Dominic Johnson & Dominic Tierney: History suggests we should be careful before leaping to the conclusion that Iraq is lost

Roundup: Historians' Take

[Dominic Johnson, a fellow at the Woodrow Wilson School of Public and International Affairs at Princeton, and Dominic Tierney, an assistant professor of political science at Swarthmore, are the authors of “Failing to Win: Perceptions of Victory and Defeat in International Politics.”]

IN January 1968, Americans turned on their televisions to find scenes of chaos and carnage as Vietnamese communists unleashed their surprise Tet offensive. It would go down in history as the greatest American battlefield defeat of the cold war.
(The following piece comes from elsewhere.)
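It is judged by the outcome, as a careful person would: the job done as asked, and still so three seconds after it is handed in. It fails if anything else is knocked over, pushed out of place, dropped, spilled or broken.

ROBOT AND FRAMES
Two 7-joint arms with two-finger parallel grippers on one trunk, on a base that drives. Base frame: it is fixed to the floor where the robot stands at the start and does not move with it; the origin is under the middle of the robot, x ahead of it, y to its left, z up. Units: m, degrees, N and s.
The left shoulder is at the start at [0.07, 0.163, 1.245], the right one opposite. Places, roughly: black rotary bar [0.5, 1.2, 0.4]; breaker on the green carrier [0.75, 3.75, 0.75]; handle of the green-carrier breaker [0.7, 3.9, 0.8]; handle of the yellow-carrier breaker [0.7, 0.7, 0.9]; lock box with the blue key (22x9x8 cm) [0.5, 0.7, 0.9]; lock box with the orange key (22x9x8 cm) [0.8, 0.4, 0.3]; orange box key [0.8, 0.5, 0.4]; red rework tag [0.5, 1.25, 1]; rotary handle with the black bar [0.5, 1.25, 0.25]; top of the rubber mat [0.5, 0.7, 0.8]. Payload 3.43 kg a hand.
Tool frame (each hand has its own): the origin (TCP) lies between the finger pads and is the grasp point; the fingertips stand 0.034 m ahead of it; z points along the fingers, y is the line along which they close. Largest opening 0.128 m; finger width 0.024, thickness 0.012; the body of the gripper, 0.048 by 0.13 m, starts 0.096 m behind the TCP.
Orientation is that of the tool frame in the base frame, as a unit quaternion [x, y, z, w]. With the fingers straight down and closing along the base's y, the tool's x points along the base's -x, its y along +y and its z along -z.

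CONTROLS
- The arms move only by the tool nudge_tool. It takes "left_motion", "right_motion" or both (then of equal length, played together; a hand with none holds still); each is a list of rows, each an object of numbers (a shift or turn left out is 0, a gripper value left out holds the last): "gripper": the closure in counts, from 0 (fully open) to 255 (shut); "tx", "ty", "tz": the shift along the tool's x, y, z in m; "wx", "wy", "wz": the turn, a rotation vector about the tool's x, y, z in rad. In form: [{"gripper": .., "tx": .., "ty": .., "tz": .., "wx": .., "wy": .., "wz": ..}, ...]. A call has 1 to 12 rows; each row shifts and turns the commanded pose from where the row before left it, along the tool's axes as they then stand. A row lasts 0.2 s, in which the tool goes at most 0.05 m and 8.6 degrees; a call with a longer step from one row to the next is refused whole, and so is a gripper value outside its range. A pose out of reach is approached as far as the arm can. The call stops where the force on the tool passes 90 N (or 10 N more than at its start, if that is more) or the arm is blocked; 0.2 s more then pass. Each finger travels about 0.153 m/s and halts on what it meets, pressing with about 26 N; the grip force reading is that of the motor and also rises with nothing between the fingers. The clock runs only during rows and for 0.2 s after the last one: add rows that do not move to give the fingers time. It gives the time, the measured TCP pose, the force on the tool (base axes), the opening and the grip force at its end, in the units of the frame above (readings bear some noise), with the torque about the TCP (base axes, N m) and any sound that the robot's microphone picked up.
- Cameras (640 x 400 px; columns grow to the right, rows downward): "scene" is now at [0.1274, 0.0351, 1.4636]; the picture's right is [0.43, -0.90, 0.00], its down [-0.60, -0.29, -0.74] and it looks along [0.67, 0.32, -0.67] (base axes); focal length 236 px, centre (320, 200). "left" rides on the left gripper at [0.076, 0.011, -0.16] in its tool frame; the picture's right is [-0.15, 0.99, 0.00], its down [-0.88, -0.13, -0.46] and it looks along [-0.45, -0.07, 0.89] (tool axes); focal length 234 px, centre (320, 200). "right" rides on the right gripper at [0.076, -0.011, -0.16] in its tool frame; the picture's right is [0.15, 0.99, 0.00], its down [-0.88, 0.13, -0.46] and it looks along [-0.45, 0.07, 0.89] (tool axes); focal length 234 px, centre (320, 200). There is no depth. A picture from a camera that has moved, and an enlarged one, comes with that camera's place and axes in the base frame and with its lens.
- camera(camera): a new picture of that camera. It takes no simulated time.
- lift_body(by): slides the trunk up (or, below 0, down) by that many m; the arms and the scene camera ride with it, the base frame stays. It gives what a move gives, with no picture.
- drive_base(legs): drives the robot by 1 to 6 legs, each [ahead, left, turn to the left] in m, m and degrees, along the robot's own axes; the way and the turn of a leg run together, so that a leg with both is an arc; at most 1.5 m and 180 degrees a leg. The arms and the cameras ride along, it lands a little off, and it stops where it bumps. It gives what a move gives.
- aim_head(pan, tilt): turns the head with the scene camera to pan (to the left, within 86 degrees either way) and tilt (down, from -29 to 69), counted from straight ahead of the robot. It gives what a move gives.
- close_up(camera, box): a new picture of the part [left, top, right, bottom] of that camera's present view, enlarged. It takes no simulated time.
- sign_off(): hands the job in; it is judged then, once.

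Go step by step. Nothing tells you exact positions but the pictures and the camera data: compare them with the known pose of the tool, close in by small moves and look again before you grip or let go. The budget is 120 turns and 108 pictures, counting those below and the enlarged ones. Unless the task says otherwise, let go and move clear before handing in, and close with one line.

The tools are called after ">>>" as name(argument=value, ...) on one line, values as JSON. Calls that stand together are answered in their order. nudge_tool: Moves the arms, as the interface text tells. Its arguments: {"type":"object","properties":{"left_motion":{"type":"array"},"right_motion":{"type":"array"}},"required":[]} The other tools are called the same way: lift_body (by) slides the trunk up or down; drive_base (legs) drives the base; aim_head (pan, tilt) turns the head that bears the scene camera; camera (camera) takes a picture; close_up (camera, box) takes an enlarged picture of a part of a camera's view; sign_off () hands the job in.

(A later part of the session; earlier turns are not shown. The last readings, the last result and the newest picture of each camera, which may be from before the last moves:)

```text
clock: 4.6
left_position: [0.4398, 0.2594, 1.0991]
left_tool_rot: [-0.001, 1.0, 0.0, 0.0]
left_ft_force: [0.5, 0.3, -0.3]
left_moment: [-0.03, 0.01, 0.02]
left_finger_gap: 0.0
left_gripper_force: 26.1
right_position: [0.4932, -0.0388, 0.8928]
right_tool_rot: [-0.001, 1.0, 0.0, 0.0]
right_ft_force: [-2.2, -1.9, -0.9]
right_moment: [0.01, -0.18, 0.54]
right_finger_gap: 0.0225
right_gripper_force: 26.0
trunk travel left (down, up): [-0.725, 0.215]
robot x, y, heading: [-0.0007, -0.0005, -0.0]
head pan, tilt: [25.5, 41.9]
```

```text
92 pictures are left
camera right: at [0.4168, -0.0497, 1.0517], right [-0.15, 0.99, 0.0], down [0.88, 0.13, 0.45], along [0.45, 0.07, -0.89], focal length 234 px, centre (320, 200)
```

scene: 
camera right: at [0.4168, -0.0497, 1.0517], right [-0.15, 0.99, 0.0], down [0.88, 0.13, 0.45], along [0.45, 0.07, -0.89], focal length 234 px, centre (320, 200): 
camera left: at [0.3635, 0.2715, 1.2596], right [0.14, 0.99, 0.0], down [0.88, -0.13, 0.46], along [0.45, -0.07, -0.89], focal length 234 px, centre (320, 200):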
Twenty-five years later, in December 1992, the United States began a humanitarian intervention in Somalia that would be viewed as the most striking failure of the post-cold-war era. Then, in March 2003, American tanks charged across the dunes into Iraq, beginning, in the eyes of many Americans, the worst foreign policy debacle of the post-9/11 world. Tet, Somalia and Iraq: the three great post-World War II American defeats.

Except that, remarkably, Tet and Somalia were not defeats. They were successes perceived as failures. Such stark divergence between perception and reality is common in wartime, when people’s beliefs about which side wins and which loses are often driven by psychological factors that have nothing to do with events on the battlefield. Tet and Somalia may, therefore, hold important lessons for Iraq.

The Tet offensive was an unmitigated disaster for the communists. Despite the advantages of surprise, the South Vietnamese insurgents, the Vietcong, failed to hold on to a single target in South Vietnam and suffered staggering losses. Of the 80,000 attackers, as many as half were killed in the first month alone, and the Vietcong never recovered. The United States had clearly won this round of the war.

Yet most Americans saw the Tet offensive as a failure for the United States. Approval of President Lyndon B. Johnson’s handling of the war slipped to a low of 26 percent. Before Tet, 58 percent of Americans described themselves as “hawks” who wanted to step up American military involvement in the war, while 26 percent described themselves as “doves” seeking to reduce it. Two months after Tet, doves narrowly outnumbered hawks.

How did perceptions become so detached from reality? A key factor was overblown expectations. In the months before Tet, Johnson had begun a “progress campaign” to convince Americans that victory in Vietnam was just around the corner. Reams of statistics showed that infiltration rates were down and enemy casualties were up. And it worked. Public confidence ticked upwards. But after Johnson’s bullish rhetoric, Tet looked like a disaster. The scale and surprise of the offensive sent a shock wave through the American psyche. As Johnson’s former aide, Robert Koner, later recalled, “Boom, 40 towns get attacked, and they didn’t believe us anymore.”...

Perceptions of success and failure can change the course of history. Reeling from the supposed disaster at Tet, the United States began to withdraw. Memories of “failure” in Somalia were a major reason — perhaps the major reason — that the United States did nothing to stop the genocide in Rwanda in 1994. If Iraq is perceived as a failure, it is only a matter of time before America pulls out, leaving who-knows-what behind. With the stakes so high, Americans must be certain that their perception of failure in Iraq is not a mirage.